I had a step-mom growing up that I hated with a passion, I will not lie about those feelings. She did things that no kid should ever go through, I will not get specific, it will serve no purpose, and don't feel bad for me, its just another period in my life I had to go through to become the man I am now. There are still moments in my life I find myself reflecting back on those times with resentment and bitterness still towards her and my dad of which I get mad at myself every time I do that. For really what are those feelings going to accomplish? If I feed those feelings they will just grow into evil passions and desires. Right? Whatever a person feeds, physically or mentally, that will grow. If a person feeds evil passions and desires, should he then expect to reap of harvest of blessings and good tidings? Absolutely not, he will reap a plentiful crop of more evil passions and desires. Look at porn, look at money, look at drugs, they reap nothing good but only a lust for more and more. Galatians 6:7 "Do not be deceived, God is not mocked; for whatever a man sows, that he will also reap."

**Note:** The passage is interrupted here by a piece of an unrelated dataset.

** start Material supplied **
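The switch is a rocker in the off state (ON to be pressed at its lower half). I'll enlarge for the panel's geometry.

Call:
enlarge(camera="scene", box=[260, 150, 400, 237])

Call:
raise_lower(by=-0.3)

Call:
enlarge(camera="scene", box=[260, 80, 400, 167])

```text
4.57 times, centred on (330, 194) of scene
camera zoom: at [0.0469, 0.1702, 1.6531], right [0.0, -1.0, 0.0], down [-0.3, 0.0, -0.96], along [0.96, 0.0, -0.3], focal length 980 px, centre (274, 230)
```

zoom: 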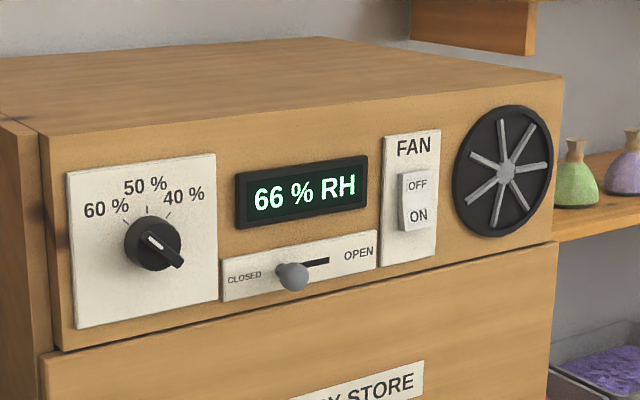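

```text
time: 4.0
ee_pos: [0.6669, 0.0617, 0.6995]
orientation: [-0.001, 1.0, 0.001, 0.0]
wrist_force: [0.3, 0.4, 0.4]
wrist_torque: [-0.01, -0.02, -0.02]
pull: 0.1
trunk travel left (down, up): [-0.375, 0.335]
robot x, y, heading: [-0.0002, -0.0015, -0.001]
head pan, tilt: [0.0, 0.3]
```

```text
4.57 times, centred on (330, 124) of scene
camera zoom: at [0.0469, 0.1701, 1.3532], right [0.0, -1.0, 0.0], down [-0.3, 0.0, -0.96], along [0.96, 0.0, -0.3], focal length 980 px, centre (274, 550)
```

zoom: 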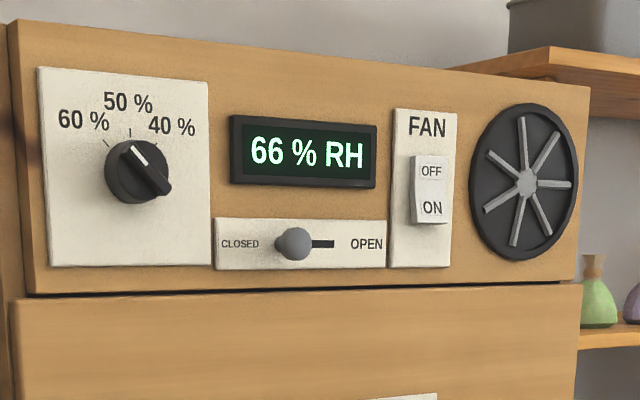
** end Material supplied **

Now I'm not trying to preach Tommy's head off (maybe a little) but simply trying to make a point scripturally. I love the fact that Tommy's statement said that he could not forgive her anytime soon, which is great, for than there is at least that chance that he will someday find forgiveness in his heart through Christs grace to forgive her. Jesus gives us a straight forward teaching on forgiveness in His sermon on the mount found in Matthew 6:14-15 "For if you forgive men their trespasses, your heavenly Father will also forgive you.(15)But if you do not forgive men their trespasses, neither will your Father forgive your trespasses" Doesn't leave any room for "interpretation" as some might suggest, its pretty much to the point.
The biggest benefit to forgiving others who sin against you is for you and not them. So many times we think that forgiving someone who wronged us is letting that person get away with it and it not being fair. Let us approach as the Bible tells us, and forgive them for our consciences sake. We sin so much in our consciences and many of us don't know or realize it. Not forgiving someone is so much more a burden to you then them. You have been the one wronged and hanging on to that leaves bitterness, hate, malice, etc.... inside you which will grow as we discussed earlier if you feed it. So in not forgiving a person who has wronged you can do so much damage to you and your relationship with God.
I mentioned earlier that I still occasionally deal with those feelings for my step mother of long ago, as well as several other people from my past. Don't let the enemy get that stronghold on you. It's hard to forgive, extremely hard at times when the offenses seem to "unforgivable." I will admit it is not easy, and on our own we can not do it, yes you read right, on our own we can not truly forgive someone who has sinned against us. We have to give that over to God, for without Gods hand in it, we will and cannot truly forgive. He is the author of all, definitely forgiveness.
I would like to end this by writing a verse that shows Gods love and forgiveness unto us Romans 5:6-8 "For when we were still without strength, in due time Christ died for the ungodly.(7)For scarcely for a righteous man will one die; yet perhaps for a good man someone would even dare to die.(8)But God demonstrates His own love towards us, in that while we were still sinners Christ died for us"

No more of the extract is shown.